Changing stroke rehab and research worldwide now.Time is Brain! trillions and trillions of neurons that DIE each day because there are NO effective hyperacute therapies besides tPA(only 12% effective). I have 523 posts on hyperacute therapy, enough for researchers to spend decades proving them out. These are my personal ideas and blog on stroke rehabilitation and stroke research. Do not attempt any of these without checking with your medical provider. Unless you join me in agitating, when you need these therapies they won't be there.

What this blog is for:

My blog is not to help survivors recover, it is to have the 10 million yearly stroke survivors light fires underneath their doctors, stroke hospitals and stroke researchers to get stroke solved. 100% recovery. The stroke medical world is completely failing at that goal, they don't even have it as a goal. Shortly after getting out of the hospital and getting NO information on the process or protocols of stroke rehabilitation and recovery I started searching on the internet and found that no other survivor received useful information.

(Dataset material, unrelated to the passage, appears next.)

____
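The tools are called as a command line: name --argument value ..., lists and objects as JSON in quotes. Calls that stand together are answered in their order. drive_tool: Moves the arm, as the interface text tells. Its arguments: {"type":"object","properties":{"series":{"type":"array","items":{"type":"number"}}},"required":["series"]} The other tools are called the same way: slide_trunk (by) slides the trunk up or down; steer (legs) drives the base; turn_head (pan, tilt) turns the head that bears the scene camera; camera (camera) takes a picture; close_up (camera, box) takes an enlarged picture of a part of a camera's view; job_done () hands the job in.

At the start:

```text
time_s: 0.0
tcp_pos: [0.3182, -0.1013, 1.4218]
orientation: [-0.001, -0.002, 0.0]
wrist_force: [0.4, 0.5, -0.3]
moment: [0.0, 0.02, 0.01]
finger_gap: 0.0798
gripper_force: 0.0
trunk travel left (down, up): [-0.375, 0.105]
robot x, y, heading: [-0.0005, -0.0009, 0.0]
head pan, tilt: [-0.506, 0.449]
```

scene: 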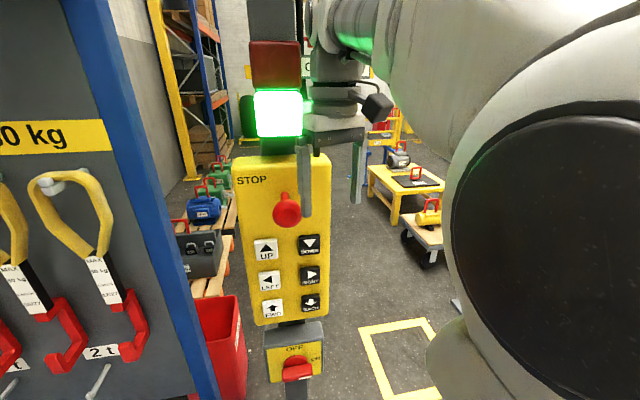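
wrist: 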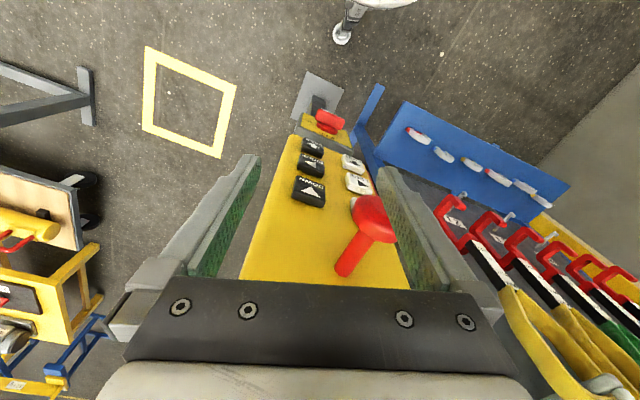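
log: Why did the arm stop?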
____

This is an attempt to cover all stroke rehabilitation information that should be readily available to survivors so they can talk with informed knowledge to their medical staff. It lays out what needs to be done to get stroke survivors closer to 100% recovery. It's quite disgusting that this information is not available from every stroke association and doctors group.

Monday, June 25, 2012

Intensive insulin may backfire in acute stroke

Another question for your doctor. Its going to be hard to remember everything you need to tell your doctor right after your stroke so you better hope they are up-to-date.
http://www.news-medical.net/news/20120625/Intensive-insulin-may-backfire-in-acute-stroke.aspx
Intensive control of glucose levels in patients with hyperacute stroke may do more harm than good, results of the randomized INSULINFARCT trial suggest.
The researchers found that infarcts expanded more in patients given intravenous insulin treatment than in those given subcutaneous insulin, despite the intensive regimen providing enhanced glucose control.
Charlotte Rosso (Pitié-Salpêtrière Hospital, Paris, France) and co-workers call the results "disappointing," in view of previous data from animal studies indicating that hyperglycemia contributes to infarct growth.
"We have no explanation for this discrepancy between preclinical and clinical data but they clearly indicate the need for a reappraisal of the pathophysiological models of glucose energy metabolism alterations in the early phase of focal cerebral ischemia," the team writes in Stroke.
Intensive insulin treatment (IIT), delivered intravenously from within 6 hours of stroke symptom onset, resulted in excellent glucose control. In all, 95.4% of 87 patients in the IIT group had average insulin levels below 7 mmol/L over the first 24 hours of treatment, compared with 67.4% of 89 patients who received subcutaneous glucose.
Yet the average infarct growth on diffusion-weighted magnetic resonance imaging (DWI) between baseline and days 1-3 was more than twice that in the than IIT glucose group, at 27.9 versus 10.8 cm3, from similar initial volumes of 11.4 and 10.5 cm3, respectively. The time to initial DWI was nonsignificantly shorter in the IIT than the subcutaneous glucose group, at 132 versus 157 minutes.
Patients' longer-term outcomes were unaffected by insulin treatment, however. At 3 months after stroke, 45.6% of each group had good functional outcomes, defined as a modified Rankin Scale score of 0-2. In addition, 15.6% and 10.0% of the IIT and subcutaneous insulin groups died, respectively, and 38.9% and 35.6%, respectively, had a serious adverse event, defined as symptomatic intracerebral hemorrhage, neurologic worsening, and any event that was life-threatening or extended hospital stay.